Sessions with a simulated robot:
>> start

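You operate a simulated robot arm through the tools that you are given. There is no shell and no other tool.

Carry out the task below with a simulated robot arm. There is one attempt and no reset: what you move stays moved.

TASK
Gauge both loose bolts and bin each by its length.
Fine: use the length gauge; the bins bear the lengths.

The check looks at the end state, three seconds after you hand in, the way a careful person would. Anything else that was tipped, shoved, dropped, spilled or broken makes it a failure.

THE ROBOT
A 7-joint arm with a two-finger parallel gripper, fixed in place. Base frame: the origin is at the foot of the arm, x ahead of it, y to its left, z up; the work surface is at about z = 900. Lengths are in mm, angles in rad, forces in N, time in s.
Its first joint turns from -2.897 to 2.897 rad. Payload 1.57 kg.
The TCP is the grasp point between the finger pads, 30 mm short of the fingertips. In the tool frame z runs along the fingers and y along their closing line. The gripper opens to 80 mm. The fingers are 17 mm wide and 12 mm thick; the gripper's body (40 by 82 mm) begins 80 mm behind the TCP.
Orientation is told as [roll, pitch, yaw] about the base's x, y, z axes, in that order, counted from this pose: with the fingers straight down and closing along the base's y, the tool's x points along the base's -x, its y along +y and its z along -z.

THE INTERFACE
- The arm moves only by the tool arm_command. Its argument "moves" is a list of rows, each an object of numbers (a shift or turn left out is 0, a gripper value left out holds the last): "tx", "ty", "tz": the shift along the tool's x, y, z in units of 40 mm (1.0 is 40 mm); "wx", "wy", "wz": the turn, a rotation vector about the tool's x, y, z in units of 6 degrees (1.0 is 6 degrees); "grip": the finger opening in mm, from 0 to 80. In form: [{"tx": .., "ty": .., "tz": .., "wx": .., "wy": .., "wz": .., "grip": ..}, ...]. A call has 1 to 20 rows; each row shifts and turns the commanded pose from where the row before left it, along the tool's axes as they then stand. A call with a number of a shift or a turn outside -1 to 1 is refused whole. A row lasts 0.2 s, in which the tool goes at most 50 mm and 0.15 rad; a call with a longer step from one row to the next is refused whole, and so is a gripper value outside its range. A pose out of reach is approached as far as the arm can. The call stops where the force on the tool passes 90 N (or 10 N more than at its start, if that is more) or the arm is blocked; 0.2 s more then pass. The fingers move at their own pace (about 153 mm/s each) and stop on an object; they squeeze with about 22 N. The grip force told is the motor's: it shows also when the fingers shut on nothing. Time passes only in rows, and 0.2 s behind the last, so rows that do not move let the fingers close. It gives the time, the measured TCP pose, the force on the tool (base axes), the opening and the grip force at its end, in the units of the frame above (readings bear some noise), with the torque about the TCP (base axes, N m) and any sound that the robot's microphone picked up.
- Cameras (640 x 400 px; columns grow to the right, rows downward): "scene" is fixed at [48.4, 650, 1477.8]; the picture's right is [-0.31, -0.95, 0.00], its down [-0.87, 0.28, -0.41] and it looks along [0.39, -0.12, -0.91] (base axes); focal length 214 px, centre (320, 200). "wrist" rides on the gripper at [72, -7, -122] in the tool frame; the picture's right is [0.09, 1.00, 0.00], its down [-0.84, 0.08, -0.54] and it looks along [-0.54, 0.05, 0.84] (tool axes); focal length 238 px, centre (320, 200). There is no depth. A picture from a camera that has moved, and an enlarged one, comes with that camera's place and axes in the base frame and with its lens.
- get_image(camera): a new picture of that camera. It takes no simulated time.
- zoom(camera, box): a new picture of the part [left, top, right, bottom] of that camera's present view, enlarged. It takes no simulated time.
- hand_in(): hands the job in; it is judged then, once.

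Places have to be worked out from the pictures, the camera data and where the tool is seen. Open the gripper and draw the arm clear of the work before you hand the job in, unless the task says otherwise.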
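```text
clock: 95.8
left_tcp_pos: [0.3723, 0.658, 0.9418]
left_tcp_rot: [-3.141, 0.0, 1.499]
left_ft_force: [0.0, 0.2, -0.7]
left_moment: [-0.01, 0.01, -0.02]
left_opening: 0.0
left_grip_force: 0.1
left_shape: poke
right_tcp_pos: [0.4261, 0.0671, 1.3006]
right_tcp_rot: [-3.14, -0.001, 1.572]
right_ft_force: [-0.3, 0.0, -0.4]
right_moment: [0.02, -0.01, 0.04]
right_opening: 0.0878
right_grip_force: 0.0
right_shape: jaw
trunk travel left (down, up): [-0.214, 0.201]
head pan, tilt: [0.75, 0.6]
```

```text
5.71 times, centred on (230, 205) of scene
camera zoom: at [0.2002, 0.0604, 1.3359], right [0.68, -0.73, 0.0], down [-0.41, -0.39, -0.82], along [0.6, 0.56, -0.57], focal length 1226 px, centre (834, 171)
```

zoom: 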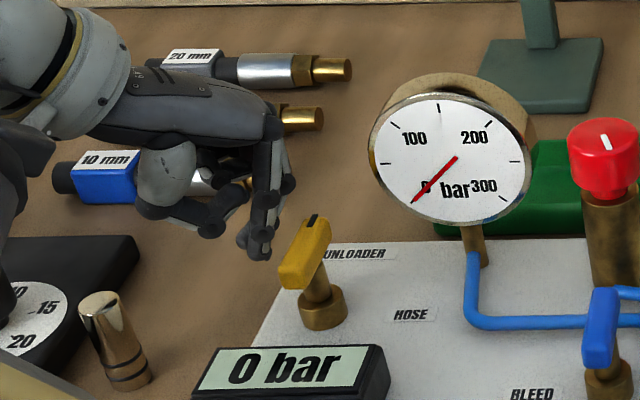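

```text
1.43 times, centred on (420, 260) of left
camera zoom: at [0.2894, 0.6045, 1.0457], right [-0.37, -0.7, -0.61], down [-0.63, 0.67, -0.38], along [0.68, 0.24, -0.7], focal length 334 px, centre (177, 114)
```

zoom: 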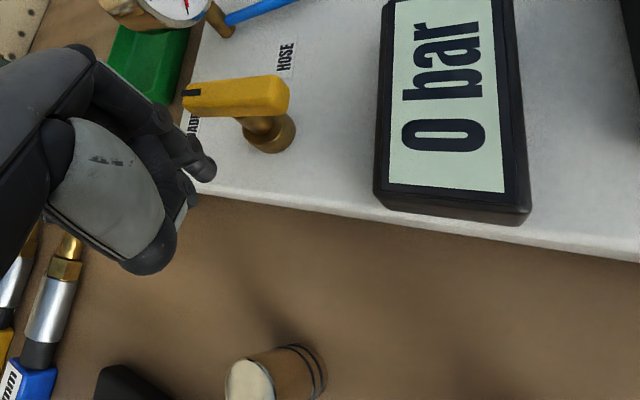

>> end

■ SET PROBLEM ■
Quote every record above exactly, leaving out the pictures.

■ REPLY ■
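You operate a simulated robot arm through the tools that you are given. There is no shell and no other tool.

Carry out the task below with a simulated robot arm. There is one attempt and no reset: what you move stays moved.

TASK
Gauge both loose bolts and bin each by its length.
Fine: use the length gauge; the bins bear the lengths.

The check looks at the end state, three seconds after you hand in, the way a careful person would. Anything else that was tipped, shoved, dropped, spilled or broken makes it a failure.

THE ROBOT
A 7-joint arm with a two-finger parallel gripper, fixed in place. Base frame: the origin is at the foot of the arm, x ahead of it, y to its left, z up; the work surface is at about z = 900. Lengths are in mm, angles in rad, forces in N, time in s.
Its first joint turns from -2.897 to 2.897 rad. Payload 1.57 kg.
The TCP is the grasp point between the finger pads, 30 mm short of the fingertips. In the tool frame z runs along the fingers and y along their closing line. The gripper opens to 80 mm. The fingers are 17 mm wide and 12 mm thick; the gripper's body (40 by 82 mm) begins 80 mm behind the TCP.
Orientation is told as [roll, pitch, yaw] about the base's x, y, z axes, in that order, counted from this pose: with the fingers straight down and closing along the base's y, the tool's x points along the base's -x, its y along +y and its z along -z.

THE INTERFACE
- The arm moves only by the tool arm_command. Its argument "moves" is a list of rows, each an object of numbers (a shift or turn left out is 0, a gripper value left out holds the last): "tx", "ty", "tz": the shift along the tool's x, y, z in units of 40 mm (1.0 is 40 mm); "wx", "wy", "wz": the turn, a rotation vector about the tool's x, y, z in units of 6 degrees (1.0 is 6 degrees); "grip": the finger opening in mm, from 0 to 80. In form: [{"tx": .., "ty": .., "tz": .., "wx": .., "wy": .., "wz": .., "grip": ..}, ...]. A call has 1 to 20 rows; each row shifts and turns the commanded pose from where the row before left it, along the tool's axes as they then stand. A call with a number of a shift or a turn outside -1 to 1 is refused whole. A row lasts 0.2 s, in which the tool goes at most 50 mm and 0.15 rad; a call with a longer step from one row to the next is refused whole, and so is a gripper value outside its range. A pose out of reach is approached as far as the arm can. The call stops where the force on the tool passes 90 N (or 10 N more than at its start, if that is more) or the arm is blocked; 0.2 s more then pass. The fingers move at their own pace (about 153 mm/s each) and stop on an object; they squeeze with about 22 N. The grip force told is the motor's: it shows also when the fingers shut on nothing. Time passes only in rows, and 0.2 s behind the last, so rows that do not move let the fingers close. It gives the time, the measured TCP pose, the force on the tool (base axes), the opening and the grip force at its end, in the units of the frame above (readings bear some noise), with the torque about the TCP (base axes, N m) and any sound that the robot's microphone picked up.
- Cameras (640 x 400 px; columns grow to the right, rows downward): "scene" is fixed at [48.4, 650, 1477.8]; the picture's right is [-0.31, -0.95, 0.00], its down [-0.87, 0.28, -0.41] and it looks along [0.39, -0.12, -0.91] (base axes); focal length 214 px, centre (320, 200). "wrist" rides on the gripper at [72, -7, -122] in the tool frame; the picture's right is [0.09, 1.00, 0.00], its down [-0.84, 0.08, -0.54] and it looks along [-0.54, 0.05, 0.84] (tool axes); focal length 238 px, centre (320, 200). There is no depth. A picture from a camera that has moved, and an enlarged one, comes with that camera's place and axes in the base frame and with its lens.
- get_image(camera): a new picture of that camera. It takes no simulated time.
- zoom(camera, box): a new picture of the part [left, top, right, bottom] of that camera's present view, enlarged. It takes no simulated time.
- hand_in(): hands the job in; it is judged then, once.

Places have to be worked out from the pictures, the camera data and where the tool is seen. Open the gripper and draw the arm clear of the work before you hand the job in, unless the task says otherwise.
```text
clock: 95.8
left_tcp_pos: [0.3723, 0.658, 0.9418]
left_tcp_rot: [-3.141, 0.0, 1.499]
left_ft_force: [0.0, 0.2, -0.7]
left_moment: [-0.01, 0.01, -0.02]
left_opening: 0.0
left_grip_force: 0.1
left_shape: poke
right_tcp_pos: [0.4261, 0.0671, 1.3006]
right_tcp_rot: [-3.14, -0.001, 1.572]
right_ft_force: [-0.3, 0.0, -0.4]
right_moment: [0.02, -0.01, 0.04]
right_opening: 0.0878
right_grip_force: 0.0
right_shape: jaw
trunk travel left (down, up): [-0.214, 0.201]
head pan, tilt: [0.75, 0.6]
```

```text
5.71 times, centred on (230, 205) of scene
camera zoom: at [0.2002, 0.0604, 1.3359], right [0.68, -0.73, 0.0], down [-0.41, -0.39, -0.82], along [0.6, 0.56, -0.57], focal length 1226 px, centre (834, 171)
```

zoom: 

```text
1.43 times, centred on (420, 260) of left
camera zoom: at [0.2894, 0.6045, 1.0457], right [-0.37, -0.7, -0.61], down [-0.63, 0.67, -0.38], along [0.68, 0.24, -0.7], focal length 334 px, centre (177, 114)
```

zoom: 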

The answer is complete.